─── Excerpt

The most powerful and damaging move in the game: the Spinning Piledriver. OUCH

Guile plays his role well. He is sort of the cool rebel of Street Fighter lore, with some awesome looking special moves. He doesn't have a lot, but he makes each one count. Forget about lame ol' Charlie, Guile is where it's at!

Of course, he was the face of the 1994 flop of a movie adaptation

Guile's stage... if you don't love it, something is wrong with you. You got a one-eyed cyclops sitting on a crate over there, a babe hanging onto the arm of her man, a fighter jet in the background, breakable crates on both sides and a cool orangey sky. Doesn't get any better than that...

                                       Nutthin like beating an opponent by sending him through a crate

His Sonic Boom is simply iconic. The jab version's so slow it even allows ya to follow up and bash your opponent's head in with a well-timed back fist. Nothing is more satisfying

In Champion Edition, the Flash Kick was changed to hit two times. So make it count!

Ah, Dhalsim. I will never forget this guy. He was the first Street Fighter I ever selected, and I perfected my brother's annoying cocky friend with Dhalsim at a 7-11 in the early 1990s. One of my favorite gaming memories to this day was shutting his trap up, and I did it all thanks to D's unusual offense. Good times

Early-mid '90s childhood peeps will get the Stretch Amir joke...

Dhalsim's stage is yet another one that haunts me. From the elegant blue rug to the elephant god mural to the elephants which roar at the end of each battle, this is the place to settle a rivalry once and for all

                                            Seeing this stage brings back so many memories of 7-11's...

Dhalsim's limbs stretch, making him a very unique fighter. It was a great gimmick and
one that went on to be duplicated from many other companies that produced their own fighting games. Dhalsim was my main man back in the day because of this cool ability!

His new special in Turbo is the ability to teleport... sweet!  Check out how Dhalsim uses
this new power to confuse, daze and nail his opponent -- he never saw it coming!  By the way, back in the day my brother and I swore Dhalsim was on the front cover of the SNES game. You can see a bald hombre teleporting in the background but more on this later...

The Man on Fire... Dhalsim has a small fireball projectile, and a larger one that doesn't travel, but hits for more damage up close. Yoga Fire and Yoga Flame. So simple, yet so classic. The animation that is produced when one is hit with his fiery attacks is timeless!

                                       See what I did there?  Classic Dhalsim. Thanks for the memories!

In Japan, he was originally M. Bison, but it was later changed to Balrog in the US. I remember us kids thinking how funny it was that Capcom made a Mike Tyson fighter. A few years later, ironically, Capcom tried to sue Data East for copyright infringement based on Data East's SF II clone, Fighter's History

Oh, the irony of it all...

──────

## Request
I need one stretch of the excerpt verbatim, from "Nutthin like beating" to "Stretch Amir joke...".

─── Dataset content

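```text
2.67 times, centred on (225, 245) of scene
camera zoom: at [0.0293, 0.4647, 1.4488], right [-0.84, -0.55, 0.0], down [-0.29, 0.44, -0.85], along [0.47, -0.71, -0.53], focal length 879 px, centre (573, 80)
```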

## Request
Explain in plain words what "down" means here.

──────

## Problem solution
Nutthin like beating an opponent by sending him through a crate

His Sonic Boom is simply iconic. The jab version's so slow it even allows ya to follow up and bash your opponent's head in with a well-timed back fist. Nothing is more satisfying

In Champion Edition, the Flash Kick was changed to hit two times. So make it count!

Ah, Dhalsim. I will never forget this guy. He was the first Street Fighter I ever selected, and I perfected my brother's annoying cocky friend with Dhalsim at a 7-11 in the early 1990s. One of my favorite gaming memories to this day was shutting his trap up, and I did it all thanks to D's unusual offense. Good times

Early-mid '90s childhood peeps will get the Stretch Amir joke...